Alice Kingsleigh e’ una ragazza diciannovenne decisamente troppo emancipata per l’epoca vittoriana: il giorno in cui il giovane lord Ascot la chiede in moglie, la ragazza decide di seguire un bianconiglio con l’orologio e si rituffa nell’avventure della sua infanzia che credeva essere solo un sogno...

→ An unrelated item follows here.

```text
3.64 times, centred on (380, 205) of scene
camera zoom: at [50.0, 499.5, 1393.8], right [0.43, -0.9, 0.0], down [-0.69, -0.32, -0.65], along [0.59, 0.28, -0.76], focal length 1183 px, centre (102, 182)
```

Tim Burton rilegge i personaggi di Alice nel paese delle meraviglie secondo la sua poetica: sono tutti freak con un lato oscuro ed anche i personaggi piu' perfidi hanno un risvolto umano. Cosi’ non si puo’ non provare simpatia per la macrocefala Regina Rossa la cui crudelta’ nasce dal senso d’inferiorita’ verso la bellissima sorella, la leziosissima Regina Bianca. Anche nei nomi, Iracebeth e Mirana, la lotta tra le due sorelle regine richiama lo scontro tra Elisabetta I e Maria di Scozia, si intravede anche il quadro di un antenato ispirato al notissimo ritratto di Enrico VIII. Burton omaggia nella sua Regina Rossa Bette Davis, che vesti’ per ben due volte i panni dell’augusta sovrana ne Il conte di Essex e ne Il favorito della grande regina, fim che narrano i tormentati amori di Elisabetta con i suoi sottoposti, ripresi dalla passione che Iracebeth nutre per Stayne, il Fante di Cuori. E in fondo anche Anne Hathaway interpreta una regina Bianca che potrebbe ricordare la Maria Stuarda di Katherine Hepburn, esasperando le movenze che per un certo periodo fecero della Hepburn il veleno dei botteghini.
Johnny Depp, nei panni del Cappellaio Matto dimostra per l’ennesima volta la qualita’ della sua collaborazione con Tim Burton dando alla follia del cappellaio una vena drammatica perche’ la sua pazzia e' frutto del dolore provocato dalla guerra e dalla distruzione.
Purtroppo la seconda parte del film trasforma il possibile ennesimo capolavoro in un‘opera minore. Man mano che la vicenda procede ci si discosta dalle peculiarita’ visive burtoniane, ad esempio mancano i suoi vertiginosi dolly verticali o a volo d’uccello, per sostituirle con un immaginario fantasy di mostri e scontri con armi magiche che hanno il sapore gia’ visto de Il signore degli anelli o Le cronache di Narnia e addirittura un retrogusto alla Harry Potter. Anche il finale cosi’ accomodante e la morale dell’essere quel che si e’, molto disneyana, tradiscono la teoretica burtoniana per sconfinare nel prodotto mainstream piu’ attuale testimoniato anche dalla canzone di Avril Lavigne piazzata in malo modo sui titoli di coda ad interrompere le musiche stranianti del fidato Danny Elfmann.
Andrebbe indagato se queste pecche nascono da pressioni della casa di produzione, in ogni caso possiamo accontentarci di quel che resta comunque un ottimo film firmato Tim Burton.